Article:
We spent six weeks at our Florida house in autumn 2018. It was wonderfully warm, over 80F most days, and we ate almost every meal outside by the pool. It was even warm enough to sit out in the rain as the chairs are under cover. There was plenty to do in the house but also time for some trips.
Go here for a picture gallery.
Cedar Key and North West
Cedar Key is a laid back clam and fishing village on the west coast about 160 miles north west from our house. We went there for the first time about 9 years ago. It was definitely time to go back.
On the way we took a detour to Rainbow Springs State Park. Before Disney arrived in Florida, this park was a major tourist attraction. It had elaborate gardens, waterfalls, glass bottom boat trips and a zoo. Now most tourists, but not us, go there to swim in a colourful lake, which is hopefully alligator free. My camera couldn’t quite do justice to its colours.
About an hour after we arrived, the heavens opened with a big thunderstorm, luckily when we we not far from the visitor centre and could shelter. There were sheets of rain – and the sun shining nearby. I had a good conversation with the ranger and the volunteer in the centre who really appreciated our preference for the Florida State Parks over Disney. I’m glad that the state is putting plenty of funding into these parks where there is only a modest charge for a car to go in.

Material:

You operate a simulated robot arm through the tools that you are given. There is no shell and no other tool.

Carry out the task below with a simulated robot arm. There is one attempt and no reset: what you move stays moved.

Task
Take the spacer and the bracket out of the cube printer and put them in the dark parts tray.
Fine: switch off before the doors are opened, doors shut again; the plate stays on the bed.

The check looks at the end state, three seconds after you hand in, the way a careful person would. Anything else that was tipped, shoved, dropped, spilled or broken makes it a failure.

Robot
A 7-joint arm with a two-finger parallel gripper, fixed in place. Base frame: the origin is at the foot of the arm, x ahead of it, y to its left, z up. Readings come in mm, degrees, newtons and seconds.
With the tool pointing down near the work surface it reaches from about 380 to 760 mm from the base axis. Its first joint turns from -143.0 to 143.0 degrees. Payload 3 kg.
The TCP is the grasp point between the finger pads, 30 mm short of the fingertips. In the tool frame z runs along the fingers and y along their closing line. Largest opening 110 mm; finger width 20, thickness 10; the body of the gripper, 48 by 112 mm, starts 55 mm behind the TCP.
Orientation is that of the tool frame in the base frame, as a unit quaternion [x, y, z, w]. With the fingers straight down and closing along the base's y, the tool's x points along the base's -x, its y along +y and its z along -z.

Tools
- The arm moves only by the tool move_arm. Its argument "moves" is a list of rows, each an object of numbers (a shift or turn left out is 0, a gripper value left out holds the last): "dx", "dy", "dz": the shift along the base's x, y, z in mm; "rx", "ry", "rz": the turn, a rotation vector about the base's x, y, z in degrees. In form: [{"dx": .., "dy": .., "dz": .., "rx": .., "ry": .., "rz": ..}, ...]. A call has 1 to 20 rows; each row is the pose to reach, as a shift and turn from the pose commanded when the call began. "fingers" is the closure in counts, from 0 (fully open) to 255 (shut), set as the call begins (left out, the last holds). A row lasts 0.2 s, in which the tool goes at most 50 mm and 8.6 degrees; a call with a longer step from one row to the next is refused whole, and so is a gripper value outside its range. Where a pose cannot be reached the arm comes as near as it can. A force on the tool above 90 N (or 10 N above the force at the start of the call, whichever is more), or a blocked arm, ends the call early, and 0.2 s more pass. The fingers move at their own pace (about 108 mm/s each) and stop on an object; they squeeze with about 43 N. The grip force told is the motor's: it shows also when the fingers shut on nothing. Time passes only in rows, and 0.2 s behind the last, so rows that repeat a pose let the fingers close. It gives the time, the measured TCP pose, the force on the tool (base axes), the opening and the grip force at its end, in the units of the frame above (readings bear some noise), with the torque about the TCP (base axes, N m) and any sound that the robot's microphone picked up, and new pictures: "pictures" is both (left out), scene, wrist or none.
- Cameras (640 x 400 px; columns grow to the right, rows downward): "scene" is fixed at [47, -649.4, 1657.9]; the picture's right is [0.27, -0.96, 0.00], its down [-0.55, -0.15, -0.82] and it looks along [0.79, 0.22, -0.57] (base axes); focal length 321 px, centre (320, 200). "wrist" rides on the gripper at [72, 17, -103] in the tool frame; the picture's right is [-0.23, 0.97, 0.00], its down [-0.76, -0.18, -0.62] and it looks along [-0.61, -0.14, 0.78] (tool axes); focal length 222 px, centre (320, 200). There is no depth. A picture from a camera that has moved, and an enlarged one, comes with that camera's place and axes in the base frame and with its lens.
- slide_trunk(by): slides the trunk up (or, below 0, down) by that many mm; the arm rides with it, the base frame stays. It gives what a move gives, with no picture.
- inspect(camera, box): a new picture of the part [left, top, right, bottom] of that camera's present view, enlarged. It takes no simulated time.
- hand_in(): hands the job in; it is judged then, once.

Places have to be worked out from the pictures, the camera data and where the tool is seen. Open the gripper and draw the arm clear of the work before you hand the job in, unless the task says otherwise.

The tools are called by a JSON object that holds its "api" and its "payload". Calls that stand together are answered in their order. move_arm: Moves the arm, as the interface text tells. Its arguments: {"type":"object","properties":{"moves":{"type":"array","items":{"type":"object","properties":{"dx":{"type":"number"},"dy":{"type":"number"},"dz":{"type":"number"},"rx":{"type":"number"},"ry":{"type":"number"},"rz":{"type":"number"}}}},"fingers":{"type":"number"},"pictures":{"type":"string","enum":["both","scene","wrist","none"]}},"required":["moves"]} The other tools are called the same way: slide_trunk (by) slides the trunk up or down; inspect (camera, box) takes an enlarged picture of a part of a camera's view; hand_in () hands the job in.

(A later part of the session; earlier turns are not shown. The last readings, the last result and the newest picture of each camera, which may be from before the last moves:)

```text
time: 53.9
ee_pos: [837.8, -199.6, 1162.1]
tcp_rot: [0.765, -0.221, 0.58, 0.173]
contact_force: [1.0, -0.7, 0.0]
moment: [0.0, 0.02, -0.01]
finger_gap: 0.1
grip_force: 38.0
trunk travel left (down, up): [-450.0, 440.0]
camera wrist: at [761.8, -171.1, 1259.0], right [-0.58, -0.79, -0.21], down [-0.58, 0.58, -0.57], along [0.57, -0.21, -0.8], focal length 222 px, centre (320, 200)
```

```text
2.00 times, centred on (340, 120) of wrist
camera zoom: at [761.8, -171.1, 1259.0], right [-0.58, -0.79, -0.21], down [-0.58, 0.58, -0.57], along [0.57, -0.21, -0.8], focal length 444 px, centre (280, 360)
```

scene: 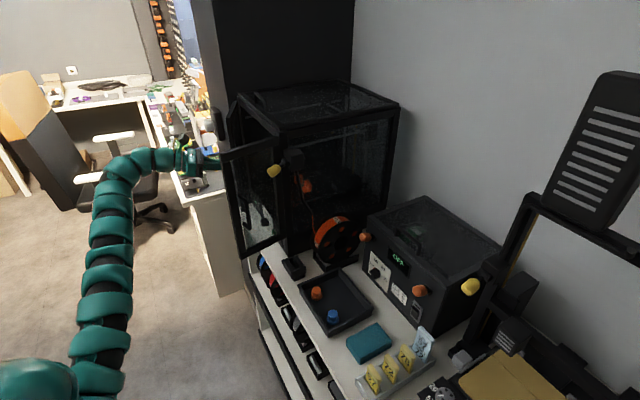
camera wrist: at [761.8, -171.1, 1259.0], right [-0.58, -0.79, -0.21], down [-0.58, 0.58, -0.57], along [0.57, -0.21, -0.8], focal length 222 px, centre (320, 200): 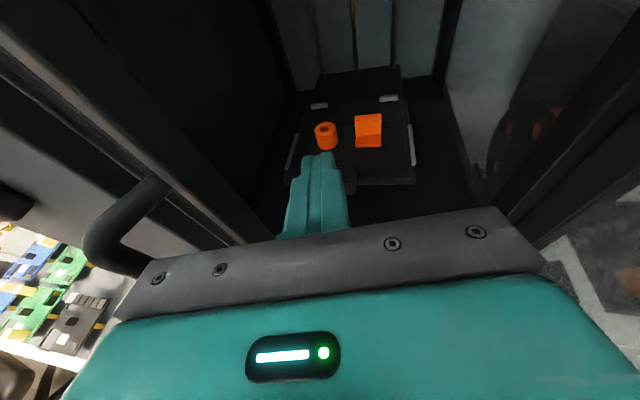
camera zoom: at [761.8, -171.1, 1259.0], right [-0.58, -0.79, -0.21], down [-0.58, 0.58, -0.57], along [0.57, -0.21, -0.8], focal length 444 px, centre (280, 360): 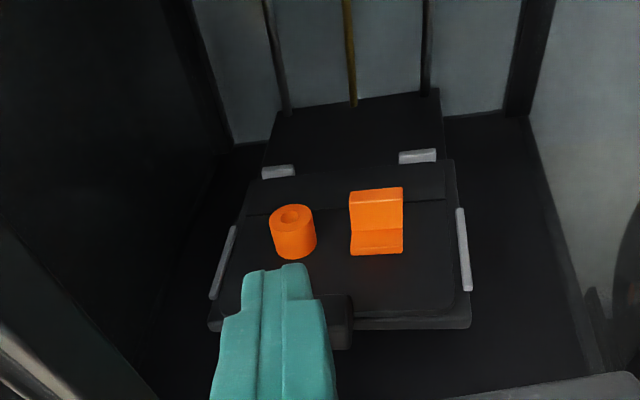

Problem requirements: Write out the whole article again, unchanged.

Completed exercise:
We spent six weeks at our Florida house in autumn 2018. It was wonderfully warm, over 80F most days, and we ate almost every meal outside by the pool. It was even warm enough to sit out in the rain as the chairs are under cover. There was plenty to do in the house but also time for some trips.
Go here for a picture gallery.
Cedar Key and North West
Cedar Key is a laid back clam and fishing village on the west coast about 160 miles north west from our house. We went there for the first time about 9 years ago. It was definitely time to go back.
On the way we took a detour to Rainbow Springs State Park. Before Disney arrived in Florida, this park was a major tourist attraction. It had elaborate gardens, waterfalls, glass bottom boat trips and a zoo. Now most tourists, but not us, go there to swim in a colourful lake, which is hopefully alligator free. My camera couldn’t quite do justice to its colours.
About an hour after we arrived, the heavens opened with a big thunderstorm, luckily when we we not far from the visitor centre and could shelter. There were sheets of rain – and the sun shining nearby. I had a good conversation with the ranger and the volunteer in the centre who really appreciated our preference for the Florida State Parks over Disney. I’m glad that the state is putting plenty of funding into these parks where there is only a modest charge for a car to go in.